═══ Selected passage ═══

Night Light - Grades 3-6 / Ages 3-8
School Yard Games - Grades 3-8 / Ages 8-13
Not So Dumb - Grades 3-8 / Ages 8-13
Secrets - Grades 7-11 / Ages 12-16

Reviewed by Maryleah Otto.

Volume 21 Number 6
1993 November


Teachers of dramatic arts will welcome these four contemporary plays for grades 3 to 11 as they follow a group of children going through the dark and not-so-dark sides of growing up.

In Schoolyard Games Eleanor, Susan and Binnie, aged ten, nine and eight, respectively, vie with one another for acceptance and recognition. Eleanor and Binnie are sisters; Susan is a friend. The setting is a schoolyard, where Eleanor is practising for a gymnastics tournament. An argument during a game of skip-rope reveals Eleanor's reluctance to play fair. Binnie's ongoing inclination to horse around infuriates Eleanor, who, in a vicious outburst of uncontrolled anger, scuffles with her younger sister. Emotions climax when Susan tells Eleanor that other members of the gym team say she's a rotten gymnast. Eleanor then turns on Susan, badly twisting her arm. The possibility of a real injury defuses the incident, and a tenuous peace ensues.

The play is a superb examination of pre-teen angst. The action is mainly psychological, and the excellent dialogue sets the pace and makes real people of the characters.

Binnie reappears in the second of this quartet of plays. Not So Dumb. She is now two years older, and she is receiving special education for a learning disability.

The plot concerns Binnie and her friend Rocky, aged ten, who is also in special ed. When their teacher doesn't show up for class one day, Binnie and Rocky, who are alone in the room, open the filing cabinet to read their files. Victor, also ten, walks in on them. Binnie and Rocky dislike Victor because he is known as a brain and a nerd. But he doesn't betray them. Instead, he tries to cover for them when the principal comes to the door, and he participates in the reading of the files, one of which reveals that the special ed. teacher is resigning to raise a family.

═══ Data excerpt ═══

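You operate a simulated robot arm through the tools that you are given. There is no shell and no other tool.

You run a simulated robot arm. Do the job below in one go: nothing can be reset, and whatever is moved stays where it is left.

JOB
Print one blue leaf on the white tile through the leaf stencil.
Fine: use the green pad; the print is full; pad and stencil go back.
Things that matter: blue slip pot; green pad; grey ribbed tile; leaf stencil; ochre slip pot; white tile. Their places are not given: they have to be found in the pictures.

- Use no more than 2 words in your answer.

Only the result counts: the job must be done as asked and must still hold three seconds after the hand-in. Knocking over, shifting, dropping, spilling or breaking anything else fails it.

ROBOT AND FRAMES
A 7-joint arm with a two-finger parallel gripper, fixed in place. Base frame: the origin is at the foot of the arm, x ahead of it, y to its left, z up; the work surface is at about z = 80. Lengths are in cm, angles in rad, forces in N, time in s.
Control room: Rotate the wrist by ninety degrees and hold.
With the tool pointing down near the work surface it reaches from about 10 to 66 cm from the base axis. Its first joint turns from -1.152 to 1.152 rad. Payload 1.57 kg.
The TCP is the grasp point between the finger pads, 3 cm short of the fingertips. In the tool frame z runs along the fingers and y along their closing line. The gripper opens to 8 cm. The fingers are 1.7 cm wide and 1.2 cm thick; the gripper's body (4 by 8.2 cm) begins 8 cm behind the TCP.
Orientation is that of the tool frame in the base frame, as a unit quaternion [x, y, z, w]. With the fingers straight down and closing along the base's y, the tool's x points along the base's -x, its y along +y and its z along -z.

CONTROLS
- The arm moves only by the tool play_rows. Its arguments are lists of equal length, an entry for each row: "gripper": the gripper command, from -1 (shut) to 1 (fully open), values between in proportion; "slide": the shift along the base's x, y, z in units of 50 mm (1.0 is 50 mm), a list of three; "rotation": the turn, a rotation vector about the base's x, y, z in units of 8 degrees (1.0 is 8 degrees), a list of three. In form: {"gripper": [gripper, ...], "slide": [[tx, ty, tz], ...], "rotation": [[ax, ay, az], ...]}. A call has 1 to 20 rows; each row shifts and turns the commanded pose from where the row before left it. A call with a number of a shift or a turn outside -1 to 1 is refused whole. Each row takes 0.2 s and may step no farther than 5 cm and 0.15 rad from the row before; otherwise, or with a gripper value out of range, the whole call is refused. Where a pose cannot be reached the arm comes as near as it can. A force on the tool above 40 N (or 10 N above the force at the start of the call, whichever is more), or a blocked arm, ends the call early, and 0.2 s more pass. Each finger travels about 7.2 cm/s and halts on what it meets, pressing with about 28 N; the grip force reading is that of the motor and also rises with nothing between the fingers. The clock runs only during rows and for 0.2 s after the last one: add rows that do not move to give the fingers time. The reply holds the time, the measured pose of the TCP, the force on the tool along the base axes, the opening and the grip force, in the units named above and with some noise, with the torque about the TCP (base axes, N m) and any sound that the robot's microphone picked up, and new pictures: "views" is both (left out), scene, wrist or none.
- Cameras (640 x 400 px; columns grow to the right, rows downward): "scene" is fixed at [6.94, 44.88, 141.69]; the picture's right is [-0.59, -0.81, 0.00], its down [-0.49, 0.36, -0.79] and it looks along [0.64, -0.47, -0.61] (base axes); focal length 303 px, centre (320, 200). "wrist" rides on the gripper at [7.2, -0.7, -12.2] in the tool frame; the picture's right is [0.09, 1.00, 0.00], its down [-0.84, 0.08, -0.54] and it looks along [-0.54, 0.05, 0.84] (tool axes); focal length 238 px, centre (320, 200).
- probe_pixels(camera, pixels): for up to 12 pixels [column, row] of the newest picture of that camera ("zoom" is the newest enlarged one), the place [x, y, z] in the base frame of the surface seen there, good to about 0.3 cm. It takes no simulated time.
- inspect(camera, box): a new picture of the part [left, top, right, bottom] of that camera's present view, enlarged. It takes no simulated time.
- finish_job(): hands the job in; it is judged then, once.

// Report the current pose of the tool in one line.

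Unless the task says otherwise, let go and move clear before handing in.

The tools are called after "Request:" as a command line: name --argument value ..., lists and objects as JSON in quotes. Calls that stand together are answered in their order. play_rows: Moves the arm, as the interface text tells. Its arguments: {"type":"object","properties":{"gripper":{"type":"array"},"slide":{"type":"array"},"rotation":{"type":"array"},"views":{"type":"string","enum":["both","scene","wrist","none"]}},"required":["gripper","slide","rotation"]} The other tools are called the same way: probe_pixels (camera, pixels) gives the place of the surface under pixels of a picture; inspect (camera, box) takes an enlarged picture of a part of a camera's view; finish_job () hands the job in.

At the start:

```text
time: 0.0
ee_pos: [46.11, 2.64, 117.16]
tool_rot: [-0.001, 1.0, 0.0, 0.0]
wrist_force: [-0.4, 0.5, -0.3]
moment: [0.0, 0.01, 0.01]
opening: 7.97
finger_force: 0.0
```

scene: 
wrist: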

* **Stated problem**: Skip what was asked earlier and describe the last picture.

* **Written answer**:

═══

* **Stated problem**: Extend the selected passage, starting right after its last sentence.

* **Written answer**:
Rocky, who likes the teacher and depends on her very much, is crushed. Fearing no one will now help him with his school problems, he rushes to the principal's office to confess. The principal sympathetically reassures Rocky that he'll get all the help he needs. He also convinces him that the misconduct isn't all that serious. Binnie and Victor then confess their own parts in the incident and all three students become better friends as a result.

Again it is growing pains that form the central action. Each of the characters suffers from being different. They put up a brave front to disguise their pain, but they move much closer to maturity in this play than the three girls did in the first one because they go well beyond vanity, deception and self-interest.

Victor, now several months older, reappears in the third play. Night Light. Still considered a brain and a nerd, he learns here how to cope with the bullying of Parley, a classmate who tries to get Victor to d« his math homework and to cheat on a test. At first, Victor does the homework, but he refuses to cheat. Parley's bullying intensifies. Victor, who has been helping his little sister Tara overcome her fear of a night monster, gets an idea that will help him conquer his own fear of Parley. There is a touch of fantasy in this play that sets it slightly apart from the others. The monster plays a major role and is the catalyst through which the children are able to overcome unreasonable fears and to develop greater maturity in interpersonal relationships. The action is less psychological, making Night Light a simpler play than the rest. It would suit a slightly younger audience.

In Secrets Binnie, Susan, Cocky and Victor are back, along with four new characters. All are in their mid-teens. Binnie and Rocky is a "couple" and have been having sex for some time, but, unbeknownst to Binnie, Rocky has sex wherever he can find it. Victor is suspected of being gay because of his habit of imitating what are considered to be homosexual mannerisms. Susan carelessly allowed her schoolmates to think she's "easy" and now she has the reputation of being a slut.

During a party at Victor's place, Susan finds out about Rocky's infidelity. Furious, she dumps him without any regrets. Victor, who is secretly in love with Susan, learns that she's not what people say. She in turn is happy to discover that Victor is not gay, because she'd like to be his girlfriend.

This is the most mature of the four plays. The psychological action is achieved through the use of asides to the audience. Nit reason is given for the masks worn by the four new characters, who otherwise are not differentiated from those who already appeared in the other plays.

The dialogue is excellent. The difficulties that inevitably surround burgeoning boy-girl relationships are openly revealed. If this respect the play is heavily realistic, but Binnie's ability to take control of her life brings a glimmer of maturity that lightens the mood, as does Victor and Susan's gradual awakening to one another's real feelings.

High school drama students would enjoy performing this play.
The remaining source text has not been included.